Thursday, April 23, 2009

Shakespeare Day (II)

I previously blogged about my favorite Shakespeare memory of April 23rd and about Romeo & Juliet.

So, today, I was browing through my Shakespeare app on my iPhone and decided to read "Romeo & Juliet" (It was a long meeting, I figured I'd have time).


Act II, Capulet's Orchard

But, soft! what light through yonder window breaks?
It is the east, and Juliet is the sun.
Arise, fair sun, and kill the envious moon,
Who is already sick and pale with grief,
That thou her maid art far more fair than she:
Be not her maid, since she is envious;
Her vestal livery is but sick and green
And none but fools do wear it; cast it off.
It is my lady, O, it is my love!
O, that she knew she were!
She speaks yet she says nothing: what of that?
Her eye discourses; I will answer it.
I am too bold, 'tis not to me she speaks:
Two of the fairest stars in all the heaven,
Having some business, do entreat her eyes
To twinkle in their spheres till they return.
What if her eyes were there, they in her head?
The brightness of her cheek would shame those stars,
As daylight doth a lamp; her eyes in heaven
Would through the airy region stream so bright
That birds would sing and think it were not night.
See, how she leans her cheek upon her hand!
O, that I were a glove upon that hand,
That I might touch that cheek!


The last line highlighted is one that I came across in Bartlett's Book of Quotations when I was in high school. It seemed so majestic and pure. I suppose at that age when all I could hope for was to secure a glance from a boy, it was thrilling. The proximity of a the glove on the hand that rests upon the cheek is enough.
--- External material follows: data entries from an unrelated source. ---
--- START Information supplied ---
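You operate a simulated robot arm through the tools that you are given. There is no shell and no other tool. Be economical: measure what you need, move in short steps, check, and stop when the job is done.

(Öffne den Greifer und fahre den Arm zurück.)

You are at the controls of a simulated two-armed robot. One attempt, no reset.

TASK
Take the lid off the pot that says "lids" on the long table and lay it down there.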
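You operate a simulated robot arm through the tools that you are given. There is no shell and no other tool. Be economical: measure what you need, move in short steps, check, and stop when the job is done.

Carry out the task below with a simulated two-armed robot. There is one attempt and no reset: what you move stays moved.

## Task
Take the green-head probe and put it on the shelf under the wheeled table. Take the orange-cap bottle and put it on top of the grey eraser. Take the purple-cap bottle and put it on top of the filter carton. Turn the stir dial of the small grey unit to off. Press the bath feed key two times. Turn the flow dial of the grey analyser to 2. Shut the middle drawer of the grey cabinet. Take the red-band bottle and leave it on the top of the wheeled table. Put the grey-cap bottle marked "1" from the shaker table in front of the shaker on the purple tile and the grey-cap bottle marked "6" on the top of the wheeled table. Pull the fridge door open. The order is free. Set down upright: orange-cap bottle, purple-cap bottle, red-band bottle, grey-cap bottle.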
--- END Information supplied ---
The first highlighted phrase is something I noticed today and it grabbed me. Here we go again with Shakespeare. How often do we hear this verse, yet it creates a pause because there's something different.

To carry the moon image further, there's another reference to it.

ROMEO
Lady, by yonder blessed moon I swear
That tips with silver all these fruit-tree tops--

JULIET
O, swear not by the moon, the inconstant moon,
That monthly changes in her circled orb,
Lest that thy love prove likewise variable

ROMEO
What shall I swear by?

JULIET
Do not swear at all;
Or, if thou wilt, swear by thy gracious self,
Which is the god of my idolatry,
And I'll believe thee.

To tie the references together, if Juliet is the Sun, then Romeo is Apollo.